◆ Extracted text
******************************
Skip to main content

Bunga Terakhir di Balai Kota

Sudah enam bulan ini Ahok menjalani hidupnya di Mako Brimob, dan namanya seolah lenyap ditelan bumi. Seiring dengan berputarnya waktu, namanya seperti sudah terlupakan, terbuang.bersama dengan selembar demi selembar kalender yang tersobek mengganti hari.

Tetapi beberapa hari terakhir ini, menjelang berakhirnya tugas Djarot Saiful Hidayat sebagai Gubernur Jakarta, bunga-bunga kembali mendatangi Balai Kota. Walaupun ucapan terimakasih sekaligus farewell yang disematkan itu harusnya untuk Djarot, tetapi nama Ahok bahkan Jokowi juga disebutkan – sebagai trio yang pernah memimpin Jakarta secara estafet selama lima tahun terakhir.

Banyak orang menyangka Ahok akan kesepian di dalam selnya, dan mereka yang membencinya mungkin mengharapkan ia meringkuk terasing meratapi nasibnya.
******************************
◆ Source excerpt

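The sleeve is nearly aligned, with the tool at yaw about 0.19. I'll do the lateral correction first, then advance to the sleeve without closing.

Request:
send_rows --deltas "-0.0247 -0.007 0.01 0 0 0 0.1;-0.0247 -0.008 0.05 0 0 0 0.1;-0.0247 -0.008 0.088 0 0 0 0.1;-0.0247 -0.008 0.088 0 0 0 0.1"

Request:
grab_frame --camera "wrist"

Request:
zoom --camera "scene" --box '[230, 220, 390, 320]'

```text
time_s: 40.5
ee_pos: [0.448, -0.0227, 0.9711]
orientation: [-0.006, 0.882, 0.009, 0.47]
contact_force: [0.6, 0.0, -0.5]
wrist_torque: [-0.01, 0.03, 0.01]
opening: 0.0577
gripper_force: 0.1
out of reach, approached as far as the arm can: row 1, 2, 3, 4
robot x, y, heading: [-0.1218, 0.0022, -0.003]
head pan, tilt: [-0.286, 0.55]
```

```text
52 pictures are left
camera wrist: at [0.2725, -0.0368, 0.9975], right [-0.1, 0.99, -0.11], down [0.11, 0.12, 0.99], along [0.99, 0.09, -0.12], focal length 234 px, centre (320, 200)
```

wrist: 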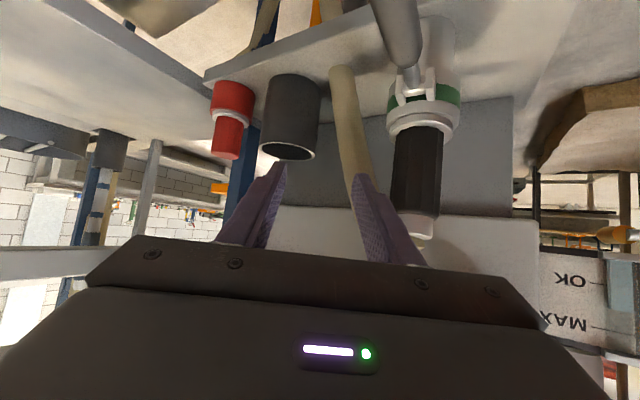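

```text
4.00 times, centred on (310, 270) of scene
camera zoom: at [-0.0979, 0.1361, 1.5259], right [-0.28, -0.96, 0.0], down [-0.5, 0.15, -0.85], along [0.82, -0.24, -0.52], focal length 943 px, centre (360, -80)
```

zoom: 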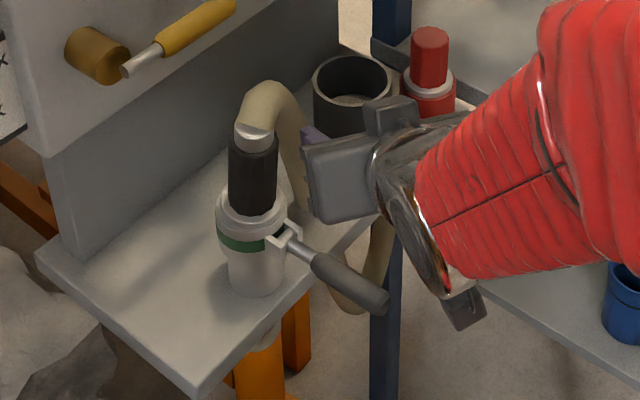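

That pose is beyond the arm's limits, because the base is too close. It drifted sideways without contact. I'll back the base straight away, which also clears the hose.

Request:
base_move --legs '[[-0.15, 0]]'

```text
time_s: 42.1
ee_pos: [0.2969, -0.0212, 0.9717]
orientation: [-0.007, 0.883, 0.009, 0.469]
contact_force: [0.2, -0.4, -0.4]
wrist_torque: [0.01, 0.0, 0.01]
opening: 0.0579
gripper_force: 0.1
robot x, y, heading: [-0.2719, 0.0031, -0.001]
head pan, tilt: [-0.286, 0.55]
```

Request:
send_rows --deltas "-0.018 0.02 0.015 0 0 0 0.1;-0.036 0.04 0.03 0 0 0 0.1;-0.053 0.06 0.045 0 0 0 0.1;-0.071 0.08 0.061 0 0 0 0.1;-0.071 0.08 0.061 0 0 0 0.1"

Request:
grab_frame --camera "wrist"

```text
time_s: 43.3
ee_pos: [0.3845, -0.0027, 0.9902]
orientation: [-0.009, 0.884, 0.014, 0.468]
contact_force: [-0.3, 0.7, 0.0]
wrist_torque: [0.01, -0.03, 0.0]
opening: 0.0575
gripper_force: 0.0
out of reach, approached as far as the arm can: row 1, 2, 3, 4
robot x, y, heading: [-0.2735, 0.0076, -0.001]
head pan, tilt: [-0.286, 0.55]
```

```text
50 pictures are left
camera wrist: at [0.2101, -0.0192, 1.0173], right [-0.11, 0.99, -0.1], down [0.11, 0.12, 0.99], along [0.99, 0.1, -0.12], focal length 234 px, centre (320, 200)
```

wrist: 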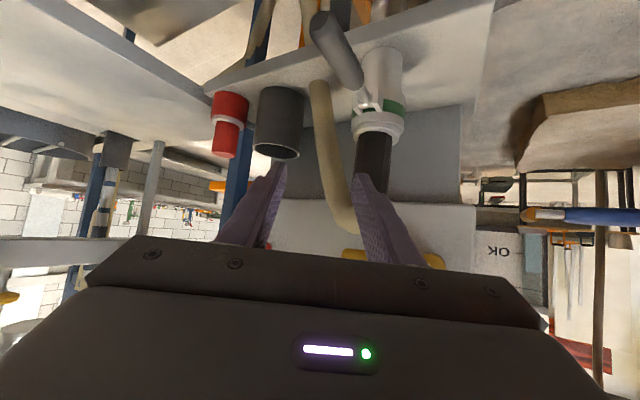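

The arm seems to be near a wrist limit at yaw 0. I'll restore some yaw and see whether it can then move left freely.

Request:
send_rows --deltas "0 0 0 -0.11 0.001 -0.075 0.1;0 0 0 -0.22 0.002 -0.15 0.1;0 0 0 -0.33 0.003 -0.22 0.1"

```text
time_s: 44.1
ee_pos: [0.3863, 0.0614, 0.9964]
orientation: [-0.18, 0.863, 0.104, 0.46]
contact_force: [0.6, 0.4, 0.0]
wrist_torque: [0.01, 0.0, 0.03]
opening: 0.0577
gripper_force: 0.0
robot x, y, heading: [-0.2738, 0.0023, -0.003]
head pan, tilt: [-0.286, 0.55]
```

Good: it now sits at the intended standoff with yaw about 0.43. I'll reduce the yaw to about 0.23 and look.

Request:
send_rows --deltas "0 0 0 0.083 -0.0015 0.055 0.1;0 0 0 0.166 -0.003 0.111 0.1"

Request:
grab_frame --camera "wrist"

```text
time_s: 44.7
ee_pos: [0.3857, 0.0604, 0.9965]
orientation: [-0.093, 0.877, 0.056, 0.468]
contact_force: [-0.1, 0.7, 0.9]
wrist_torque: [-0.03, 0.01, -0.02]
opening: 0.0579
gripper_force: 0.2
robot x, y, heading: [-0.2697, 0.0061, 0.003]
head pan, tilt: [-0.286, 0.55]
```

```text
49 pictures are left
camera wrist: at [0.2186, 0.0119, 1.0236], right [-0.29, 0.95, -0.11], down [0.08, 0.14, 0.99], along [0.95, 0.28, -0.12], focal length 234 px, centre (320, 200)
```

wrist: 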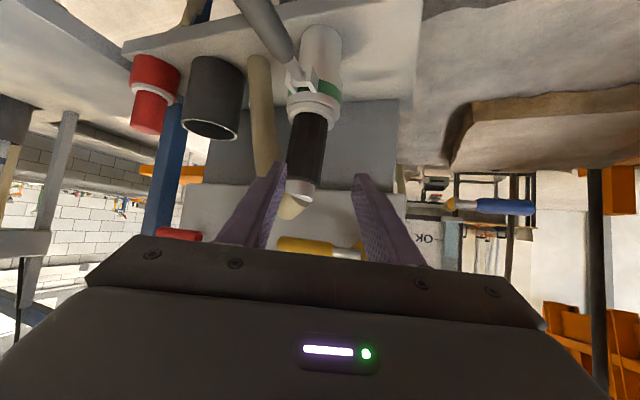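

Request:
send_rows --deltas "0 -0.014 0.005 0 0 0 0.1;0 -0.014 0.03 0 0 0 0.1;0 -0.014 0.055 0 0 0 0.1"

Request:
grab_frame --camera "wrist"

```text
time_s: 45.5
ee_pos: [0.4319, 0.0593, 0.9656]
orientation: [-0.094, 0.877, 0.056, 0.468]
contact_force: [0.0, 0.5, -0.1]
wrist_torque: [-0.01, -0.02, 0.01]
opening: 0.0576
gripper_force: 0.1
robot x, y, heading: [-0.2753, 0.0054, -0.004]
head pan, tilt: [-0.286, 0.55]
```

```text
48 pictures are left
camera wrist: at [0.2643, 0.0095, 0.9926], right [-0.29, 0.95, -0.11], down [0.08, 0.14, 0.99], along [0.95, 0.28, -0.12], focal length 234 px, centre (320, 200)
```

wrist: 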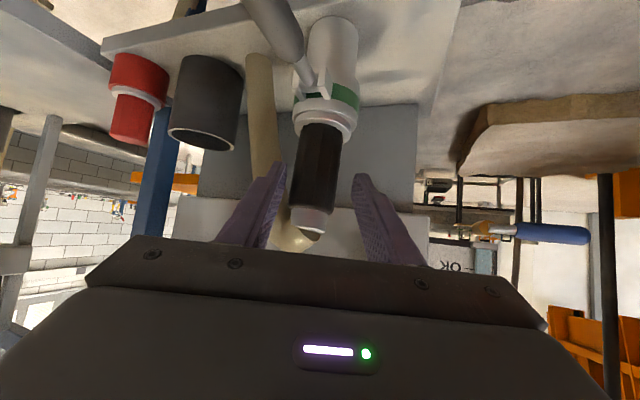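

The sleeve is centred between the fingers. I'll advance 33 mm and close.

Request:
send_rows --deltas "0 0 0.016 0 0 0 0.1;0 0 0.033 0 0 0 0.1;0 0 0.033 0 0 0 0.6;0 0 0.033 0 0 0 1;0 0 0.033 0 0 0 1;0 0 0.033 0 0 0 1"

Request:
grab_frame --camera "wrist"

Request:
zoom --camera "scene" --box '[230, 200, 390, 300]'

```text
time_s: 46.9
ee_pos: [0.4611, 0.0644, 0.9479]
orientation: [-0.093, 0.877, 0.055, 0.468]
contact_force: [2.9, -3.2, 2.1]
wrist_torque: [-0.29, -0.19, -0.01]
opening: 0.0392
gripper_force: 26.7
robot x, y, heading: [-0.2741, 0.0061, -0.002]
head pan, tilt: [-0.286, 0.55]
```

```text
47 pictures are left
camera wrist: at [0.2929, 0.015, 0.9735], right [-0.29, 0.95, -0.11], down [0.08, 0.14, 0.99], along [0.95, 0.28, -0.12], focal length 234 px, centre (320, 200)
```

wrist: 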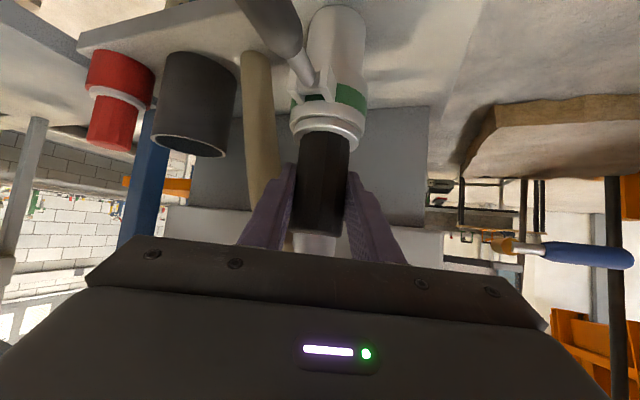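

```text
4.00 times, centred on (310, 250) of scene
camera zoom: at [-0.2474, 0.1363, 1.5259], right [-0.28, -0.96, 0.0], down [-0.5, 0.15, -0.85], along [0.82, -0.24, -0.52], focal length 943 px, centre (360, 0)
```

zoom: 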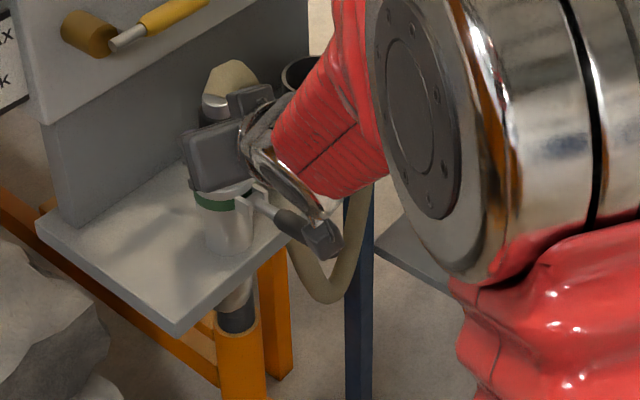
******************************
◆ Work required
Type the extracted text over again with no edits.

◆ Result of the exercise
Skip to main content

Bunga Terakhir di Balai Kota

Sudah enam bulan ini Ahok menjalani hidupnya di Mako Brimob, dan namanya seolah lenyap ditelan bumi. Seiring dengan berputarnya waktu, namanya seperti sudah terlupakan, terbuang.bersama dengan selembar demi selembar kalender yang tersobek mengganti hari.

Tetapi beberapa hari terakhir ini, menjelang berakhirnya tugas Djarot Saiful Hidayat sebagai Gubernur Jakarta, bunga-bunga kembali mendatangi Balai Kota. Walaupun ucapan terimakasih sekaligus farewell yang disematkan itu harusnya untuk Djarot, tetapi nama Ahok bahkan Jokowi juga disebutkan – sebagai trio yang pernah memimpin Jakarta secara estafet selama lima tahun terakhir.

Banyak orang menyangka Ahok akan kesepian di dalam selnya, dan mereka yang membencinya mungkin mengharapkan ia meringkuk terasing meratapi nasibnya.